Russia revealed it was fitting its strategic bombers with cruise missiles capable of delivering a massive precision strike thousands of miles away -- giving away the first clear hint of its post-Cold War military strategy.

"Russia's long-range air force finally has a new weapon," the government's Rossiyskaya Gazeta daily announced in a headline. "We now have a strategic cruise missile with a non-nuclear warhead," the paper wrote.

"We have broken the US monopoly on the use of long-range conventional cruise missiles," an unnamed senior air force commander told ITAR-TASS.

Russian nuclear AS-15 Kent missiles loaded into the bomb bay of a Tu-160 bomber. Each warhead is rated at 800 kilotons.

The technology appears to be similar to cruise missiles that the United States has long attached to its own intercontinental bombers like the B-2 Stealth bomber.

The announcement followed months of cryptic statements from President Vladimir Putin and his top generals that Russia was developing a new missile program that is a step ahead of any Western rivals -- including technology developed by the United States.

Putin declared last month that Russia had "conducted tests of the latest nuclear rocket systems" in a cryptic comment that puzzled military strategists but seemed aimed at Washington and its mooted missile defense shield that Moscow considers illegal.

Russia has been developing a range of new missiles capable of penetrating US defenses as a result.

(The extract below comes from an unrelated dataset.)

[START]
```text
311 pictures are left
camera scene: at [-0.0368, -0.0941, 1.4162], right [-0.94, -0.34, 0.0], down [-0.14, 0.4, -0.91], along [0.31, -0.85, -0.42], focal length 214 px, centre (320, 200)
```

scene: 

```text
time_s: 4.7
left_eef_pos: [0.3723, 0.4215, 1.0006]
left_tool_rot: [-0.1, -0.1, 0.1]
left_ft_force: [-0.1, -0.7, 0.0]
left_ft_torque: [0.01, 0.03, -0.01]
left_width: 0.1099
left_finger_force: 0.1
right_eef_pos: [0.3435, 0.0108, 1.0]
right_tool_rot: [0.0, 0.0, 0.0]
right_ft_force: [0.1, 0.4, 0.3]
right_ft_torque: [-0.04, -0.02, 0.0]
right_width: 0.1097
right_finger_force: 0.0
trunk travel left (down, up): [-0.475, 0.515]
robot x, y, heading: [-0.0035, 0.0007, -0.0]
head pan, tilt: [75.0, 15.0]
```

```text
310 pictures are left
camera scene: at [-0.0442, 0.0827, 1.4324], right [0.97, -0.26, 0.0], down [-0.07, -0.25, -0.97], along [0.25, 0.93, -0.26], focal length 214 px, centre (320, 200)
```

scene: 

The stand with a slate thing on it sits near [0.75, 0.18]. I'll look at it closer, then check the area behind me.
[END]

Generals announced earlier this year the successful tests of a hypersonic intercontinental missile that has no officially-confirmed rival in the United States.

Moscow is also believed to be developing a multi-stage intercontinental ballistic missile that uses cruise missile technology to zigzag and avoid being shot down once it re-enters the earth's atmosphere.

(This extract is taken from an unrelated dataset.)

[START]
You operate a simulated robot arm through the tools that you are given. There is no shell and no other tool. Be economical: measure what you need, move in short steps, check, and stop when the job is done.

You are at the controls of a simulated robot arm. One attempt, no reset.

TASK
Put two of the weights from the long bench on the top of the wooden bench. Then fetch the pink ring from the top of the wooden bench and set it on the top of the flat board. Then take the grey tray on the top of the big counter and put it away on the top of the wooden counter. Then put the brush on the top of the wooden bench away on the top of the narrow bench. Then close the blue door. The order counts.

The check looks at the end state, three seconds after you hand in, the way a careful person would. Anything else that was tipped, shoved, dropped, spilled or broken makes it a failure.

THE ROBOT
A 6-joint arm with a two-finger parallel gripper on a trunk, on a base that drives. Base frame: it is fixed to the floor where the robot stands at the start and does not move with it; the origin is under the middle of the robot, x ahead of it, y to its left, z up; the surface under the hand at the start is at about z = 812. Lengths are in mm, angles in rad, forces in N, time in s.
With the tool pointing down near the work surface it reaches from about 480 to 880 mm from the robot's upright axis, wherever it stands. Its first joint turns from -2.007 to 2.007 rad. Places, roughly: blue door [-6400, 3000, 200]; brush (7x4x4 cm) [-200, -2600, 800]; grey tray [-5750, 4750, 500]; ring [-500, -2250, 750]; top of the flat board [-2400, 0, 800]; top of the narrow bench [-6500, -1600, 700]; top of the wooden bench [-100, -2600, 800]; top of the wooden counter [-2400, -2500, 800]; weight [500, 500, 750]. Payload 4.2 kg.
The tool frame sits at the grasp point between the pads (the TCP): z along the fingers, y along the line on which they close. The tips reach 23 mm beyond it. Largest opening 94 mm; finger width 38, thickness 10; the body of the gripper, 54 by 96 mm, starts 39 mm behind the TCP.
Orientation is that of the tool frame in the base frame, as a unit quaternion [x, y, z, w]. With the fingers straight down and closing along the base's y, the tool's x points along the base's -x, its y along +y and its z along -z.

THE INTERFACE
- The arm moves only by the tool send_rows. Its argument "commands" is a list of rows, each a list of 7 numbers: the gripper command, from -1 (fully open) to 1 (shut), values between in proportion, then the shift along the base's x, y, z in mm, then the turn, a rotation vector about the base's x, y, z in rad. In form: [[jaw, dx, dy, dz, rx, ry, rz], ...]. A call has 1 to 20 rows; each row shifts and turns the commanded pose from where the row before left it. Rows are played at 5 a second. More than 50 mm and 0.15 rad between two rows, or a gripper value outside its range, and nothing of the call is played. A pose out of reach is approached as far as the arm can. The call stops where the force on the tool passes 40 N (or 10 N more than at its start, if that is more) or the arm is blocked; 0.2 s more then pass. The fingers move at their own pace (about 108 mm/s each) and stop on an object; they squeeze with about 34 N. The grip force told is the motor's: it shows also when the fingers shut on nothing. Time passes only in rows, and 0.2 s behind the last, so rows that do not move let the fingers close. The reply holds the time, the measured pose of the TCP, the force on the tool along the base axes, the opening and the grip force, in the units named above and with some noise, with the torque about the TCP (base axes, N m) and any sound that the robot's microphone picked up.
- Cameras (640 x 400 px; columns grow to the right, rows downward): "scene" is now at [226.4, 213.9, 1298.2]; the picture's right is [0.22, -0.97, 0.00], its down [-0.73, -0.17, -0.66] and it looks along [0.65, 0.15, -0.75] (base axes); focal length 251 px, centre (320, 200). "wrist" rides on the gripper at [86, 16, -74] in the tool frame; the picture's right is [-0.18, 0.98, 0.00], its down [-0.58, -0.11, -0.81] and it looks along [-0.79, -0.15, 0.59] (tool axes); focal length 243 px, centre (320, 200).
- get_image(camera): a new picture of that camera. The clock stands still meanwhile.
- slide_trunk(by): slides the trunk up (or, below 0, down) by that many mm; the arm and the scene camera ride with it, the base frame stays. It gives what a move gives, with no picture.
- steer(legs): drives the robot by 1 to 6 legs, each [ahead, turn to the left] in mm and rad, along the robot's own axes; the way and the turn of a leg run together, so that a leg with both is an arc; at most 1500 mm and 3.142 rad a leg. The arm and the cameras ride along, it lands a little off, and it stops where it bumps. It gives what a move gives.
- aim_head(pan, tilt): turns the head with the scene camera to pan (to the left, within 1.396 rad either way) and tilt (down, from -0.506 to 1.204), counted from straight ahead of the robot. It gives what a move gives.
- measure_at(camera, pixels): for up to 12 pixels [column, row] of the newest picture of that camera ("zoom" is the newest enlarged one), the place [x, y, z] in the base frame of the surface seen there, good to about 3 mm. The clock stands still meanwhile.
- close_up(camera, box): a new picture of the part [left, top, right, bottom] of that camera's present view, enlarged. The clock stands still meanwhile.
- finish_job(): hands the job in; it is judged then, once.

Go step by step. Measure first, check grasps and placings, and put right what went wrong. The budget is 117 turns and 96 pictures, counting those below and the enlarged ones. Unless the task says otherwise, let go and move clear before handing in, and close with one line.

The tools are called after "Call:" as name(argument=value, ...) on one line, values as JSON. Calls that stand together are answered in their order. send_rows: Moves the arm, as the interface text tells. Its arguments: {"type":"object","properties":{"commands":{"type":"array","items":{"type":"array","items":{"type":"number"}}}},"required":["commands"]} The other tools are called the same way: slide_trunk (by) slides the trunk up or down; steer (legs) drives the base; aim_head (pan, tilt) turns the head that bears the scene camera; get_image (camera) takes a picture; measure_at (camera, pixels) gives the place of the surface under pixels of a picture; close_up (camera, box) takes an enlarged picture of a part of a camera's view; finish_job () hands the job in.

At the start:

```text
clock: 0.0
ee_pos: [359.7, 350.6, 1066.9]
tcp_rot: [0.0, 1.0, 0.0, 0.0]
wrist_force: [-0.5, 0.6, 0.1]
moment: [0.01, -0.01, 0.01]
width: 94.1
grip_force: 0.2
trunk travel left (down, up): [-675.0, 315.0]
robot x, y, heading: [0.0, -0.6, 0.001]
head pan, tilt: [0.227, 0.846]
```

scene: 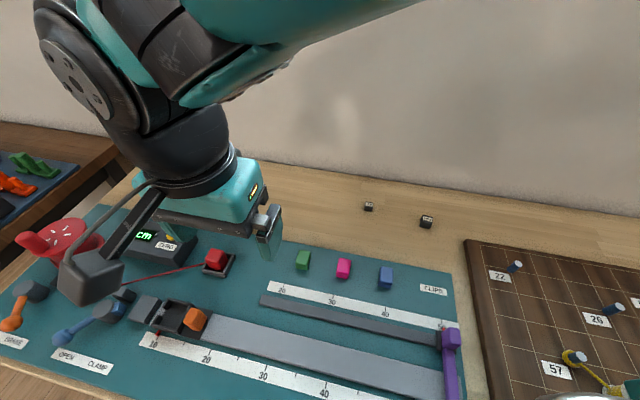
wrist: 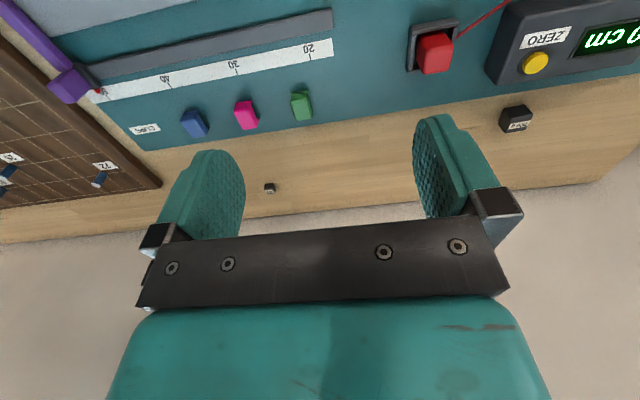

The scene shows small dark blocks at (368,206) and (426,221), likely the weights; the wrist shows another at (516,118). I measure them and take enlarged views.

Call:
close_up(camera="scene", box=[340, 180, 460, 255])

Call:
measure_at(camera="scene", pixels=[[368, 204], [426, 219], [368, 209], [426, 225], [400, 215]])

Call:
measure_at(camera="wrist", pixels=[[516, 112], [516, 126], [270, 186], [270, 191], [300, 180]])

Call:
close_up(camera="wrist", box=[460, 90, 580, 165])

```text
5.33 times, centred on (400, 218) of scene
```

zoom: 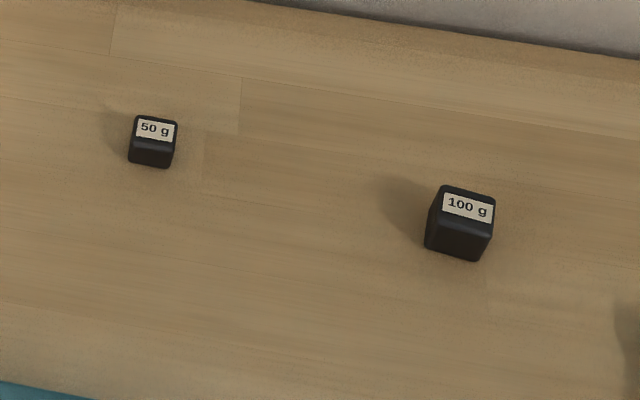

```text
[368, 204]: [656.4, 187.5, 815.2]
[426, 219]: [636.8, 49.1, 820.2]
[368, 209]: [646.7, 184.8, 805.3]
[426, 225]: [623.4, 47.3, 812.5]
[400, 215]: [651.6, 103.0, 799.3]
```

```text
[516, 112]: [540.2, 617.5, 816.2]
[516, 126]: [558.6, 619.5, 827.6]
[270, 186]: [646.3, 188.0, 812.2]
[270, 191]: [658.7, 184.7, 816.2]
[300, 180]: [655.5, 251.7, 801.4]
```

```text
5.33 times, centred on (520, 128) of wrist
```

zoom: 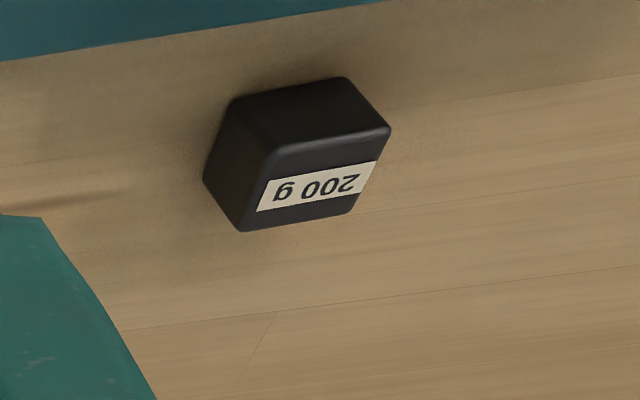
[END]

Finally Russia announced that it was making its most feared and powerful trans-Atlantic missile mobile within the next two years.

But the latest technology announced Monday would see old Soviet-era conventional missiles be carried by strategic bombers with a global range.

The Russian government daily said tests of the new system were being conducted in military exercises now under way in southern Russia.

"This year, our strategic Tu-160 and Tu-95s bombers have been equipped with new non-nuclear precision weapons," ITAR-TASS quoted an unnamed Russian air force general as saying.

"These cruise missiles have a range of more than 3,000 kilometers (1,800 miles) and can miss a target by no more than a few meters while carrying a warhead of hundreds of kilotons," the source said.

The report failed to specify the type of missile being used.

The bombers currently carry an intercontinental ballistic missile called X-55 (AS-15 Kent according to Western classification) that was first deployed in 1983.

But Russian news reports said at least some of the planes will now be re-equipped with a new smaller missile which in Russian is called OFAB-500 and which carries a massive cluster bomb weighing 515 kilograms (1,130 pounds).

The pudgy weapon only has a top speed of 1,200 kilometers (720 miles) an hour but would be launched from bombers that can reach any spot on earth.

A military source told ITAR-TASS the first Tu-160 has been equipped with 45 tons of bombs -- or about 90 missiles.

"These new cruise missiles are a very precise weapon," the Krasnaya Zvezda (Red Star) official defense ministry newspaper wrote.

"The crew will be capable of delivering, as they say, a 'present' through an open window," the paper said.

However the Russian government daily pointed out that Moscow has a long way to go before it can catch up with Washington.

Rossiyskaya Gazeta estimated said the United States now has 5,000 non-nuclear-tipped cruise missiles with up to 700 of them attached to global B-52 and B-2 bombers.

The unnamed general told ITAR-TASS that Russia's technology was primarily aimed for "anti-terrorist operations" rather than a major war.